All lines in the data bearing the string "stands" should be identified and copied.
== Data extract
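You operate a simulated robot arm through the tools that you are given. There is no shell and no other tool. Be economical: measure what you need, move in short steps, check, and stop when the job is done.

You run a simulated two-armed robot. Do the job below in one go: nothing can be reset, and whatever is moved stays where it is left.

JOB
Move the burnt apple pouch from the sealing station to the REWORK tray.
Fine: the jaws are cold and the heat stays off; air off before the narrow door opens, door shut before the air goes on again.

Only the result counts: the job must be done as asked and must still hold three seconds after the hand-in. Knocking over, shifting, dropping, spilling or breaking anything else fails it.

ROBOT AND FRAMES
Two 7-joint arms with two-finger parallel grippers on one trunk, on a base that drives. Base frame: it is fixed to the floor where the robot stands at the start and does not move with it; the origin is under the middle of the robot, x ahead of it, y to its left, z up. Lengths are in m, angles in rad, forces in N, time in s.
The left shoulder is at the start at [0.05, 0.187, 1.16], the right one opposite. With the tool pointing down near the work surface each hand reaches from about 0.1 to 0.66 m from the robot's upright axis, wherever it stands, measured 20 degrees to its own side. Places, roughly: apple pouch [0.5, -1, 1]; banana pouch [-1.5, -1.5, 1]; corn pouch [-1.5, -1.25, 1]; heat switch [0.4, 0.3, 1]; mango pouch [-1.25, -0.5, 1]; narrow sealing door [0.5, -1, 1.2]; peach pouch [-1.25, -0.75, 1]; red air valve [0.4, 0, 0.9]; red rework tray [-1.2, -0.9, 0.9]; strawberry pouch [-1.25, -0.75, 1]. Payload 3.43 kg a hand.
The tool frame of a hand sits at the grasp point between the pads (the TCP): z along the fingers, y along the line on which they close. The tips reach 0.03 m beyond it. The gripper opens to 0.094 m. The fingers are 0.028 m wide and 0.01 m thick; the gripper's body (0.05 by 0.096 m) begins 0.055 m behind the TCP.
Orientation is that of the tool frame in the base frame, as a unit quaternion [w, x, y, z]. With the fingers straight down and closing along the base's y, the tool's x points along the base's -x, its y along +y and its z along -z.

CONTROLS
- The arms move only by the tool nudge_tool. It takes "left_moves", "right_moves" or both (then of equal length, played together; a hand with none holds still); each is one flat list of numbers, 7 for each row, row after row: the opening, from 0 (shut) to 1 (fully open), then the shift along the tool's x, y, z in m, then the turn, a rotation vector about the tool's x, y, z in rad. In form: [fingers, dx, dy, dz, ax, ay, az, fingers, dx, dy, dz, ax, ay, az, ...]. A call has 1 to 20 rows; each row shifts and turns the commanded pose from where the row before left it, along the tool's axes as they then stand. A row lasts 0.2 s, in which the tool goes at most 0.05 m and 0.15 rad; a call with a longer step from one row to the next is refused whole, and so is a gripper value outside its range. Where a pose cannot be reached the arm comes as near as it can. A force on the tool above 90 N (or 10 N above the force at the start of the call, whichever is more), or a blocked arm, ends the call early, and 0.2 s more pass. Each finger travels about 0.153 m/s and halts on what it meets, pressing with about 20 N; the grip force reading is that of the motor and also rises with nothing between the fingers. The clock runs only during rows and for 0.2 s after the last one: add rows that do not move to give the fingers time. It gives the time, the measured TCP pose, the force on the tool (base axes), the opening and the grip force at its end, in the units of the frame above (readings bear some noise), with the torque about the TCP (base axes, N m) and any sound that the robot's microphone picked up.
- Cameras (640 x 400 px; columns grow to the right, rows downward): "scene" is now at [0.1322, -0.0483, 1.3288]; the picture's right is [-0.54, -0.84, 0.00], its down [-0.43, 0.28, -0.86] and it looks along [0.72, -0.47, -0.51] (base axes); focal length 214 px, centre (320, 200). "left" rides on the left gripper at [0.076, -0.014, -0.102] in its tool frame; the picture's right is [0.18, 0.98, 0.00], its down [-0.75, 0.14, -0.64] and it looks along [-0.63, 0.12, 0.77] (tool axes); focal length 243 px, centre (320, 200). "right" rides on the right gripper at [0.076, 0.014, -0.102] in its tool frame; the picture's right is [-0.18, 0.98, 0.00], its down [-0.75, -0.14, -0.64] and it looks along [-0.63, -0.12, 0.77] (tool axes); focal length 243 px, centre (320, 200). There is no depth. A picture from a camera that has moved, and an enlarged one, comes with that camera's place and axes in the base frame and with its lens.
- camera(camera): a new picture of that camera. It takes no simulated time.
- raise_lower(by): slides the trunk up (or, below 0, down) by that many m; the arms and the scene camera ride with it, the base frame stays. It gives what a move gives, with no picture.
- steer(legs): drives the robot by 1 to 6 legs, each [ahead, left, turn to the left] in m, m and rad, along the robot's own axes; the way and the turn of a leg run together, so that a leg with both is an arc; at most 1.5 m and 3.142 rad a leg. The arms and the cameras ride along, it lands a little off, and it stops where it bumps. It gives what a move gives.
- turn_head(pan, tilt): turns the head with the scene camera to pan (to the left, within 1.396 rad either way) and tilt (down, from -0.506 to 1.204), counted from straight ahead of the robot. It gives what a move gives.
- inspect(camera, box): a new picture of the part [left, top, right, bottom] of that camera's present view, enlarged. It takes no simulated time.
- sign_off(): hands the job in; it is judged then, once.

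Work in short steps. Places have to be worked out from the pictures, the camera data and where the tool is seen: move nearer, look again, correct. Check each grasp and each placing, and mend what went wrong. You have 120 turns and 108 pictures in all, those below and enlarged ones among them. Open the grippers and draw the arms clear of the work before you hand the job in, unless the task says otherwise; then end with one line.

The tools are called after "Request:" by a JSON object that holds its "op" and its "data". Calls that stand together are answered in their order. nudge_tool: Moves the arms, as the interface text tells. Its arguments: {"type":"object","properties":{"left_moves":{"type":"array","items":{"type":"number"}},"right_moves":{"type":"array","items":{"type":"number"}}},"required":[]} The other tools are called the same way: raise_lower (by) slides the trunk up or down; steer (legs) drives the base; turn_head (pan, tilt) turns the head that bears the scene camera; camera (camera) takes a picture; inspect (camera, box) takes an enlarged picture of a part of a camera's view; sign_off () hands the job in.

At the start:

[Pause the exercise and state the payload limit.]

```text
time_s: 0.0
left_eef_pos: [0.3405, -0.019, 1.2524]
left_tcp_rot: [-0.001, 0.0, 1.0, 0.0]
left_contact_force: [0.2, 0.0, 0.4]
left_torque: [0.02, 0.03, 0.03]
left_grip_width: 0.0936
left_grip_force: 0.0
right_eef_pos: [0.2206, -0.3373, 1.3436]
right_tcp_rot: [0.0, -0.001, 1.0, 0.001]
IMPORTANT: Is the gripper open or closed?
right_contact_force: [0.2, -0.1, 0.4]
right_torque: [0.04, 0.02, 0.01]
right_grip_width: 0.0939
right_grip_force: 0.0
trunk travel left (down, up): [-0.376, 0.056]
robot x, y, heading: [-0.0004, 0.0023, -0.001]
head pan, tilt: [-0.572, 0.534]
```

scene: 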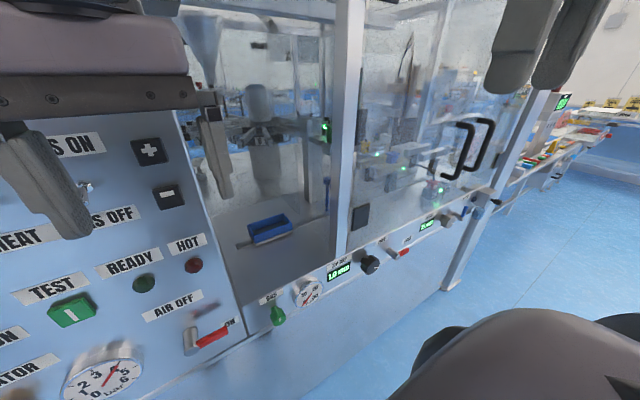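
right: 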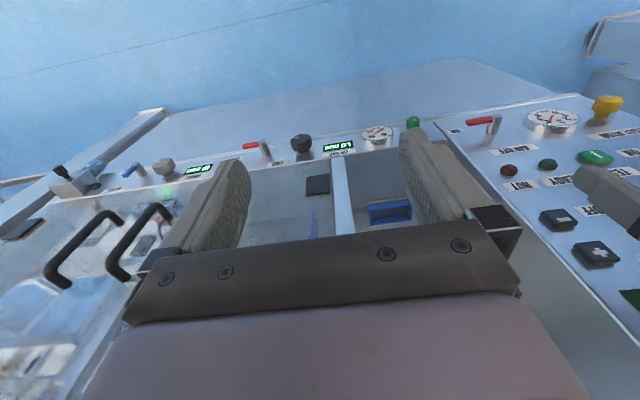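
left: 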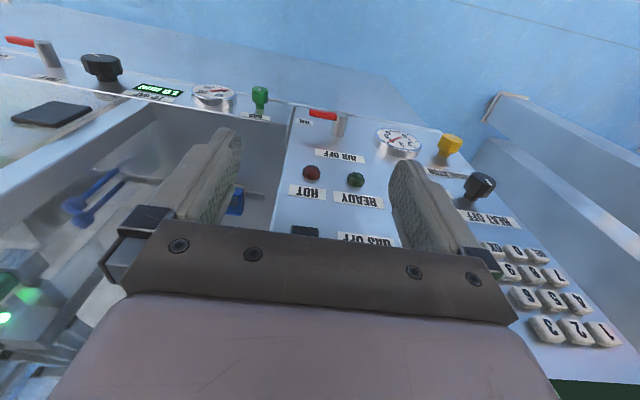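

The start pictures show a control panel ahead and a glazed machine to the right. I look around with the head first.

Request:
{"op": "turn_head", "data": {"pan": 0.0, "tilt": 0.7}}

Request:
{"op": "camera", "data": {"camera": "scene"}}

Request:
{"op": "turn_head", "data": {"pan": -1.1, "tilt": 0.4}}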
====
◆ Expected output
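Two 7-joint arms with two-finger parallel grippers on one trunk, on a base that drives. Base frame: it is fixed to the floor where the robot stands at the start and does not move with it; the origin is under the middle of the robot, x ahead of it, y to its left, z up. Lengths are in m, angles in rad, forces in N, time in s.
The left shoulder is at the start at [0.05, 0.187, 1.16], the right one opposite. With the tool pointing down near the work surface each hand reaches from about 0.1 to 0.66 m from the robot's upright axis, wherever it stands, measured 20 degrees to its own side. Places, roughly: apple pouch [0.5, -1, 1]; banana pouch [-1.5, -1.5, 1]; corn pouch [-1.5, -1.25, 1]; heat switch [0.4, 0.3, 1]; mango pouch [-1.25, -0.5, 1]; narrow sealing door [0.5, -1, 1.2]; peach pouch [-1.25, -0.75, 1]; red air valve [0.4, 0, 0.9]; red rework tray [-1.2, -0.9, 0.9]; strawberry pouch [-1.25, -0.75, 1]. Payload 3.43 kg a hand.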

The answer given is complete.